┌─ RECORDS FOR THIS TASK
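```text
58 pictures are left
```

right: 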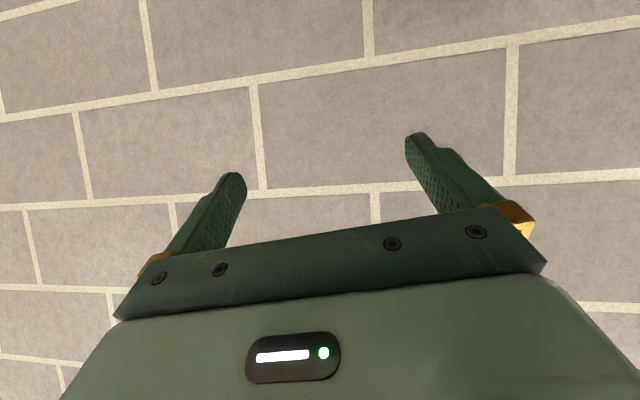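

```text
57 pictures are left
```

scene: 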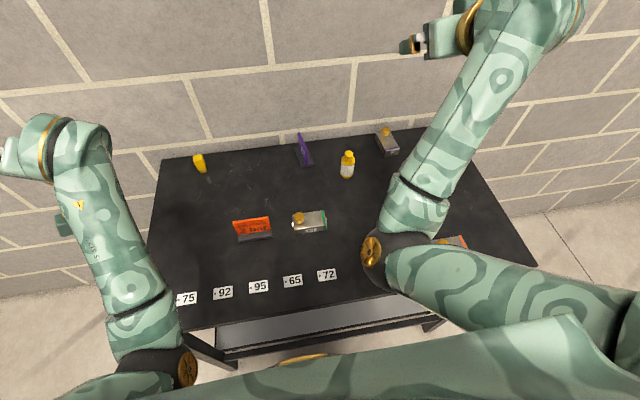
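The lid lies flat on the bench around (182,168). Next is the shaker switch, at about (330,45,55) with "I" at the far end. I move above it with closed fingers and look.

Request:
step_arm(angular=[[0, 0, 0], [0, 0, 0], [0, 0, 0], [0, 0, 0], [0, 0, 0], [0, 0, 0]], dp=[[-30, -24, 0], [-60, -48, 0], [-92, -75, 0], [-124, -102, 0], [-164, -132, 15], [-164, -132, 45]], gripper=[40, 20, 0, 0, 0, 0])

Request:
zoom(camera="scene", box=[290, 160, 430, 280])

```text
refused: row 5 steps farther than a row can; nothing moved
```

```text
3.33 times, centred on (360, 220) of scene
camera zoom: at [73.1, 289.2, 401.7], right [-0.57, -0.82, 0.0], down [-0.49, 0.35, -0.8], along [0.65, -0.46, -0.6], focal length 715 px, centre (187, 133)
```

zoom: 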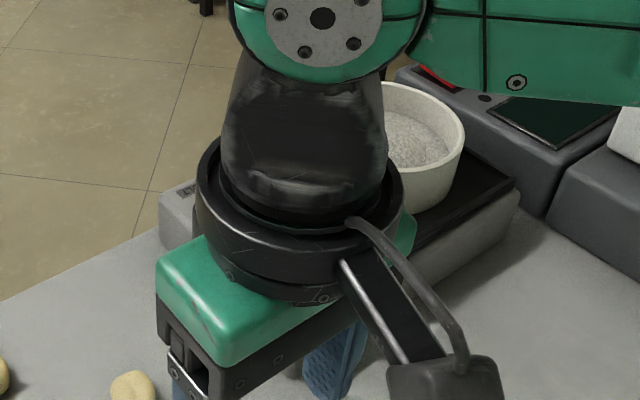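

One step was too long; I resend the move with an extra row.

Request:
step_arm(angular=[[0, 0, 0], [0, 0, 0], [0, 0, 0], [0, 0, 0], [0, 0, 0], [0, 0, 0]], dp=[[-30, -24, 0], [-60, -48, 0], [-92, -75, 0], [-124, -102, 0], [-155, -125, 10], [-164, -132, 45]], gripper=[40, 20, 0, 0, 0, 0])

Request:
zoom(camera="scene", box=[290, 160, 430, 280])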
└─
WORK TO DO – Your task is to reproduce all of the material exactly. The pictures stay out. Return a JSON list in which every string is one line; blank lines are skipped.

RIGHT ANSWER –
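[
  "```text",
  "58 pictures are left",
  "```",
  "right: ",
  "```text",
  "57 pictures are left",
  "```",
  "scene: ",
  "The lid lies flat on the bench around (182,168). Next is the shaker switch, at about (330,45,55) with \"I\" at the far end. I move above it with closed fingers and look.",
  "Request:",
  "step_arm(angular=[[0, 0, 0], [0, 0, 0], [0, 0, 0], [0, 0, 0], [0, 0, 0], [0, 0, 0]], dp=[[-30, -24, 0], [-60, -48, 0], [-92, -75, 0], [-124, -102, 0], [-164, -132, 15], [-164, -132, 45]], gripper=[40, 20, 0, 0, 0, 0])",
  "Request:",
  "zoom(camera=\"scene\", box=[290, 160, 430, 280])",
  "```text",
  "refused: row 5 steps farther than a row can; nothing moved",
  "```",
  "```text",
  "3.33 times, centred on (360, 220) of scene",
  "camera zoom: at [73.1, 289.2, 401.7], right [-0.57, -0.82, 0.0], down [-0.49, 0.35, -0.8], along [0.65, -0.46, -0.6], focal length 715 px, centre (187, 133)",
  "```",
  "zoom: ",
  "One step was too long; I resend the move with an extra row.",
  "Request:",
  "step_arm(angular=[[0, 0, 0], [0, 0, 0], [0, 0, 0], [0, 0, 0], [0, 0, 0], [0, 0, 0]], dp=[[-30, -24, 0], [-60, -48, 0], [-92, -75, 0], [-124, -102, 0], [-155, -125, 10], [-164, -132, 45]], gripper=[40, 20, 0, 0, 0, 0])",
  "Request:",
  "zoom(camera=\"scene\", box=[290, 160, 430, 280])"
]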